There were a few bits of silver and gold in here too, most of which also appear in the next pic.

That watch was gold for sure, though it was busted up and not good for much but scrap. That religious pendant next to it was also gold, as were the two earrings to its upper right. There are several silver pieces here, including a little enameled Order Of The Holy Sepulchre medal which might still be kicking around in one of my drawers.

These were my best finds though. The rings boxes alone are decent. The one on the left was sterling, and the Birks one was quite beautiful as well, all done up in deep blue leather with gold accents. I forget what they sold for, but I’d guess they went for around 75-100$ each. The stainless steel one was probably worth around 40$ as well.

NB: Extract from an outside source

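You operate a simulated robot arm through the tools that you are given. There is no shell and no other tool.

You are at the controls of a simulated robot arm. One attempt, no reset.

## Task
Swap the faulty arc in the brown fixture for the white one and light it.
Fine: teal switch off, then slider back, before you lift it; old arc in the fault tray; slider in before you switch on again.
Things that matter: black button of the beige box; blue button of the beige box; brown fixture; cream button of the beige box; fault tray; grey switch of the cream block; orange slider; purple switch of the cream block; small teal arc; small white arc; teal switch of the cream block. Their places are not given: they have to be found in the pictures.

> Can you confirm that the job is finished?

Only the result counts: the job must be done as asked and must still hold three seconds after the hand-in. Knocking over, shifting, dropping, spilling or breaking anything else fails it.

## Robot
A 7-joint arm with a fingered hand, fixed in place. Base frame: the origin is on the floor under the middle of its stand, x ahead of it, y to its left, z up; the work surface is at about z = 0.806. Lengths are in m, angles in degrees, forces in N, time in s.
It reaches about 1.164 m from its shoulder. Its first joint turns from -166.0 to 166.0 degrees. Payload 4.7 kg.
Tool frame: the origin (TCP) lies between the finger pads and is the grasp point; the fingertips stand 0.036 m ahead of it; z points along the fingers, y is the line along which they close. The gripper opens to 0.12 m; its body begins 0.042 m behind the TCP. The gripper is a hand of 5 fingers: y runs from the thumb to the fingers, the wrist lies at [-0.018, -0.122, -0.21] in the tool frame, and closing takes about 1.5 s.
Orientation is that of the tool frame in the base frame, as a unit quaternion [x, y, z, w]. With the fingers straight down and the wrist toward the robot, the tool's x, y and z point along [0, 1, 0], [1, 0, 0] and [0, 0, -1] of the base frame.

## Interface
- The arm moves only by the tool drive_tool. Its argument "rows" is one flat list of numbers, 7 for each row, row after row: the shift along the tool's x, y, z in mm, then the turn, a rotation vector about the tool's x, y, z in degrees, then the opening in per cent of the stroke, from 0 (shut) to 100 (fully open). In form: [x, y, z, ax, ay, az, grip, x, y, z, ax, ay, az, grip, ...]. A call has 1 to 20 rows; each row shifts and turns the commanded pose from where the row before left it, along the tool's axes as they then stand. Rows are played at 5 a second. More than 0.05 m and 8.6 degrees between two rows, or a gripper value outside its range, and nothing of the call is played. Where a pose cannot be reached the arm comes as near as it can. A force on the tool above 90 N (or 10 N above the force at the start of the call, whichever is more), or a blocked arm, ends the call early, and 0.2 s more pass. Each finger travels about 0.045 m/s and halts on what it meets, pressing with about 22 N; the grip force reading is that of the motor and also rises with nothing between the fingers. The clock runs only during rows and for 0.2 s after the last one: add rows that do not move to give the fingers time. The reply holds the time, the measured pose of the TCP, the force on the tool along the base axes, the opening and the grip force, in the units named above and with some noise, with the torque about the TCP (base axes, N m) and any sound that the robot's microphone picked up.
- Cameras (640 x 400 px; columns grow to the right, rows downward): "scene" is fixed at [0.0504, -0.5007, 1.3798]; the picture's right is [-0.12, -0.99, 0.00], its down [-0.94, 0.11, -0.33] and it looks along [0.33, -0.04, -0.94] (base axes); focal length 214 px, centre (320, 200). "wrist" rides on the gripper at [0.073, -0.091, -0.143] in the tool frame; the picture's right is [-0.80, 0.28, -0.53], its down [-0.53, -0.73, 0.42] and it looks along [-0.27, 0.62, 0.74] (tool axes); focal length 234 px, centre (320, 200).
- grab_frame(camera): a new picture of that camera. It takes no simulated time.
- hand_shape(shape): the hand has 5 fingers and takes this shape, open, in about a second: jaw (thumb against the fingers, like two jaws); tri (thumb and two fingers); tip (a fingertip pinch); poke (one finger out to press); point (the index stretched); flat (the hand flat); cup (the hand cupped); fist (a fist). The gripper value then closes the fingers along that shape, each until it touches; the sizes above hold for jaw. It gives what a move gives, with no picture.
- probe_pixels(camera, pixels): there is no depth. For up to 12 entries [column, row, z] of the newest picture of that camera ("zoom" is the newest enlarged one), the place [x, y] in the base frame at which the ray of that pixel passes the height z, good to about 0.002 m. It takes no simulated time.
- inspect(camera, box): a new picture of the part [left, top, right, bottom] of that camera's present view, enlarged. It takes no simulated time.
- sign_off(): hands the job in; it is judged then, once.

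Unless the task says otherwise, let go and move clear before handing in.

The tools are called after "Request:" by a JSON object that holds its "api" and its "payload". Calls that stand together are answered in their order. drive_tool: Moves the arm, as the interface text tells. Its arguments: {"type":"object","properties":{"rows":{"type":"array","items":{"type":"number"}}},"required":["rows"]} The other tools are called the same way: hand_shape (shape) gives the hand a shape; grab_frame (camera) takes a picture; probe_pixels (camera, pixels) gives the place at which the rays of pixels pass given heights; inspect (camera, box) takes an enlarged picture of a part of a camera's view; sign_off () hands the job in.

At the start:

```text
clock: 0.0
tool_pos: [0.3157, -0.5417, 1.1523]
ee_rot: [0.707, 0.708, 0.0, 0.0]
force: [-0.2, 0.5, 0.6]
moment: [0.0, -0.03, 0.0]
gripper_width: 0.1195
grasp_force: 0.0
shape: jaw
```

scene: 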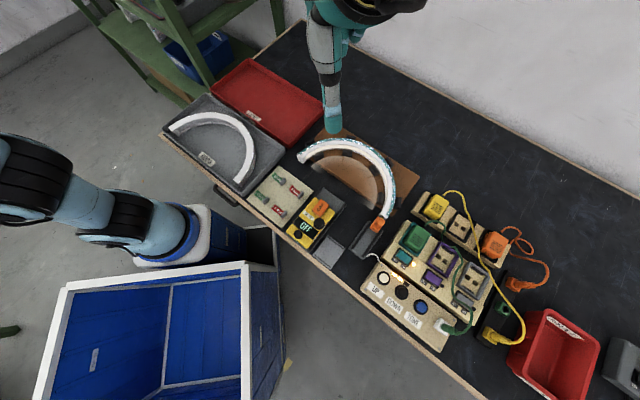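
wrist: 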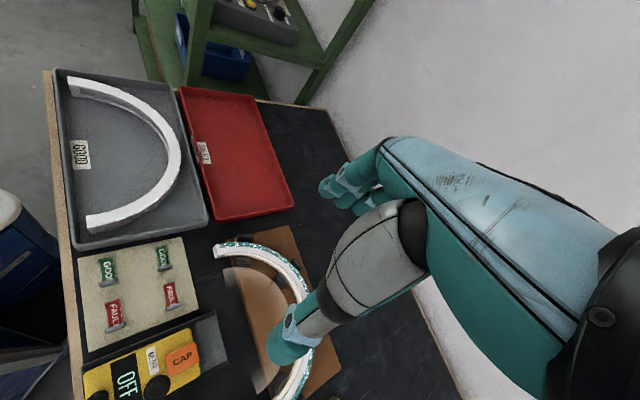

The rings inside weren’t much good, but that doesn’t matter when they’re gold. The two in the middle were 14k and made by Birks, but the stones had been forcibly removed making the rings worth nothing outside of their weight in gold. Fortunately, that was still a few hundred dollars. The one in the box on the left was sterling I think (and missing a stone). The earrings, which were stored in that little yellow pouch along with a note, were my best individual find. They were solid 18k gold, and I recently (finally) sold them for a bit above their scrap value (650$).

Looking at this reminds me how great 2020 was for finds. 2021 and 2022 weren’t much good, but here’s hoping 2023 is better, and that I happen upon another nice gold haul soon! There’s nothing quite like finding gold.

I do feel like the trash has been a bit better recently. The books are still flowing, but I also have a few other spots I’m keeping an eye on now. Spring is definitely in the air, though I don’t feel like people are doing much cleaning yet. It’s still a bit chilly, and a fair amount of snow remains.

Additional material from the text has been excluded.